The bowl. |
My husband and I used to tandem bicycle race. We traveled about quite a bit because tandem racing has never been a sport that takes place often nor was it held at numerous sites in close vicinity to each other.
We had a compact car, a Datson 210. My husband was a serious fanatic about keeping his bikes clean (still is), and a tandem (bicycle built for two people) is no small package. We had two choices: mount it on top of the car or mount it behind the car. Neither option ends up with a clean bike at the destination.
My husband had a better idea. Thus the incredible disappearing tandem carrier was invented.
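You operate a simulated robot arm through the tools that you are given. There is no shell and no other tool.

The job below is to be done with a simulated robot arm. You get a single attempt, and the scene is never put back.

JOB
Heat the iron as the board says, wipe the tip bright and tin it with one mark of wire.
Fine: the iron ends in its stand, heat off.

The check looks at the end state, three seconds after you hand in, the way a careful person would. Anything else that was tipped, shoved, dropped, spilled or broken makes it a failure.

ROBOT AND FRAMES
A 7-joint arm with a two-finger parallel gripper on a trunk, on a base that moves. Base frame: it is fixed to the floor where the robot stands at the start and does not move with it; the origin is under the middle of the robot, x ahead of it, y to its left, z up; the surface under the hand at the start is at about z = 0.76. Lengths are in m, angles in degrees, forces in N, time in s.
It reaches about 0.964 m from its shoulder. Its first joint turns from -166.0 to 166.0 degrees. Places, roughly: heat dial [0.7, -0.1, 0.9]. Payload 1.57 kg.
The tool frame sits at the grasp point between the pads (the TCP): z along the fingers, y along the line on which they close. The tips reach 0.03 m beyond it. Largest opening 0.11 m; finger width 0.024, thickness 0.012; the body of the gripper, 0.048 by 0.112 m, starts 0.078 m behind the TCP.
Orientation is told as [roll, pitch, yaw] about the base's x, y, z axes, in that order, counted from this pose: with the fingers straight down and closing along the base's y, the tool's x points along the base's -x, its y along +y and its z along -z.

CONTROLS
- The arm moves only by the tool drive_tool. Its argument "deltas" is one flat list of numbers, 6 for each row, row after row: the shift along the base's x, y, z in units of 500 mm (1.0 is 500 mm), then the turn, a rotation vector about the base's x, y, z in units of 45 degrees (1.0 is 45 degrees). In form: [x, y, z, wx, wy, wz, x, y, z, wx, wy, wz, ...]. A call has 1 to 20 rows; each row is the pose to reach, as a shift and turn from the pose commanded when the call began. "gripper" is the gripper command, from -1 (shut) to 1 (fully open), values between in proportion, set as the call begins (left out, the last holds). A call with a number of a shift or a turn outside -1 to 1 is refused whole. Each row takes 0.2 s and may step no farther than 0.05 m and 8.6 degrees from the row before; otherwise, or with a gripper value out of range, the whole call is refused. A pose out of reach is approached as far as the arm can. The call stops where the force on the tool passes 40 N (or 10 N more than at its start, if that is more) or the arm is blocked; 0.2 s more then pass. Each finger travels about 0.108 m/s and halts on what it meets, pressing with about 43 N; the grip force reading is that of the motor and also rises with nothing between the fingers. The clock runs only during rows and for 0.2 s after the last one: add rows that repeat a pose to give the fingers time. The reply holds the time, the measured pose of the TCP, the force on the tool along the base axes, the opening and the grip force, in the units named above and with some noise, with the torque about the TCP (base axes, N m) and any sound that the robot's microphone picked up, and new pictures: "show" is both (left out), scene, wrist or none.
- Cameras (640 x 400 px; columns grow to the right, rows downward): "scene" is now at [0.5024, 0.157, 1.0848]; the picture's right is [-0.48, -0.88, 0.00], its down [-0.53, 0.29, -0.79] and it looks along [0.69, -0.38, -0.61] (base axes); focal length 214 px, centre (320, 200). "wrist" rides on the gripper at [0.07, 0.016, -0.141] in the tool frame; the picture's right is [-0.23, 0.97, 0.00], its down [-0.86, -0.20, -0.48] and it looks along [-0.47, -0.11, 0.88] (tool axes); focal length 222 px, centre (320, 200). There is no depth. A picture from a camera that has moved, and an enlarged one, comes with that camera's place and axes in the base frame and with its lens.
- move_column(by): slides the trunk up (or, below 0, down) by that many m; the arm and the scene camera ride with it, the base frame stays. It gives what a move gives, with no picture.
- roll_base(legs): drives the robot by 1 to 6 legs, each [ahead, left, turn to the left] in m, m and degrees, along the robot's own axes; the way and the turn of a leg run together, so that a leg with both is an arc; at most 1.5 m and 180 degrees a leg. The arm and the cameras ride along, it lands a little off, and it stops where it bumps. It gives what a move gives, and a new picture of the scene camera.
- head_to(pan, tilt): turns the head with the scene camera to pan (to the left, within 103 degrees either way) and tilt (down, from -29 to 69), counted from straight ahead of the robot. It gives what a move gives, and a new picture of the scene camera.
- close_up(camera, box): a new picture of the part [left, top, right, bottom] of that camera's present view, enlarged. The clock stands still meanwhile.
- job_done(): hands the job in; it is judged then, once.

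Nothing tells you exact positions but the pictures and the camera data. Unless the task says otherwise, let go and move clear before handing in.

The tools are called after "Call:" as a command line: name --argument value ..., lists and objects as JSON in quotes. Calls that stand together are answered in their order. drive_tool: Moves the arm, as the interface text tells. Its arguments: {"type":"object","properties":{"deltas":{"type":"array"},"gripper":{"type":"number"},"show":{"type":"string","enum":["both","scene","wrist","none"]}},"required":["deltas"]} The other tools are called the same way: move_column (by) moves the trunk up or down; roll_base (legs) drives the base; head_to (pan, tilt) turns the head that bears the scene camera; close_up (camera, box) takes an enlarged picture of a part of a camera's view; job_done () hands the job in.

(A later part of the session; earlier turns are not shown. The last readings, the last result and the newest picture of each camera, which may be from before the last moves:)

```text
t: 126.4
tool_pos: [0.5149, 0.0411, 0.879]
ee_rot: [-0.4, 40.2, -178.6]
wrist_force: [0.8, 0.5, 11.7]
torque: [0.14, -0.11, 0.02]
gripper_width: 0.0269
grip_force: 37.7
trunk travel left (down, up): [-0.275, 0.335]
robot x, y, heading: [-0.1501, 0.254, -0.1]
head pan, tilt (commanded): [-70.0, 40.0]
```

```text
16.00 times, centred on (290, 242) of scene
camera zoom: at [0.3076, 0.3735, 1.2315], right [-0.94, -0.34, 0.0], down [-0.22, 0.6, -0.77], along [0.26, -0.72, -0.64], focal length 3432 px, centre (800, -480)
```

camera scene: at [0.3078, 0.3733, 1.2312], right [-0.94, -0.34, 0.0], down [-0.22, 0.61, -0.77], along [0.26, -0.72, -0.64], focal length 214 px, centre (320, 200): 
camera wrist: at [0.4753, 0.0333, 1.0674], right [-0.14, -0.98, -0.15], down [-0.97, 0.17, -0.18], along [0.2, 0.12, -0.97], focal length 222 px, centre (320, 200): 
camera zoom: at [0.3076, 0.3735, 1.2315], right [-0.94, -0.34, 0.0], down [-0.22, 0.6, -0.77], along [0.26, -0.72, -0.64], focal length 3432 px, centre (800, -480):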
It amounted to the removal of both wheels and the turning of the handlebars completely around so they hung over the frame. Then the car’s rear seats were laid down and the frame laid on top the ridiculously tight flat space encroached on by the rear wheel wells.
Various bags, riding accouterments, and the bike wheels were wedged into place. A blanket was laid over it and then further soft items placed over that. Riding buddies would remind us each time we arrived at a race site that we forgot to pack the bike. Riders who didn’t know us would look strangely at us as my husband would nod and say, “We might as well unpack anyway and stay awhile.” Then our friends would gather for the great reveal. We could get that bike back together in about 59 seconds.
Now there is a glazed clay bowl on the center of my kitchen table. It’s squatty, round, about twenty inches in diameter with a variegation of colors: vibrant reds, pulsing oranges, mossy greens, and lots of browns. Several years ago I was visiting my mother and she offered me the bowl. She didn’t want it any more, and I was afraid to say no about taking it, worried she would take it as a condemnation of her decorative style. But then again she didn’t want it any more and what did that say? But I did take it. It sat beneath the open island in my kitchen and became the catch all for plastic bags from the grocery store until we could recycle them. A rather ignominious use for it.
Then we bought a table. A really beautiful inlaid wood dining room table. All my writing stuff: index cards, computer, chargers, resource books, pens, ear phones, pictures, mouse pad and the list goes on, just could not be moved from the old butcher block table to this lovely piece of furniture. Yet I still needed to work there.
I moved everything to a basket in another room. I would retrieve my computer from a shelf when I wanted to use it and then put it back. Every night the same schlepping back and forth. When I needed a pen, my phone charger, phone, e-reader, my ever present index cards, highlighter, calculator, whiteout, soft screen cloth, I would have to trudge to the basket in the other room. And then take it back when I was done. The table looked wonderfully neat, but I was finding the whole carting process annoying. Things began to get left behind on the table for later schlepping. A poor solution.
There were numerous options:
- Move myself to my neglected desk in the back room.
- use my lap desk on the spare bed
- use the couch in the living room and clutter the end table with my things.
- throw a table cloth on the table and stack everything back where it was within easy reach like before. Seriously, not a chance.
I walked by the island and bent down to scoop up a snarl of loose dog hair and saw that bowl. Hmm.
The plastic bags all fit quite nicely into one bag, squished free of air and tied up. I set them back under the island and carried the bowl to the table.
You know, that bowl can hide a two-inch thick, trade-size writing journal, and all my other creative odds and ends. It looks nice and is the right height to make it difficult to look straight inside it when you eat, but not so tall that you can’t reach in and find something by feel when you need it.
It will not hide a tandem bicycle. But then it doesn’t need to.
How do you hide your writerly stuff?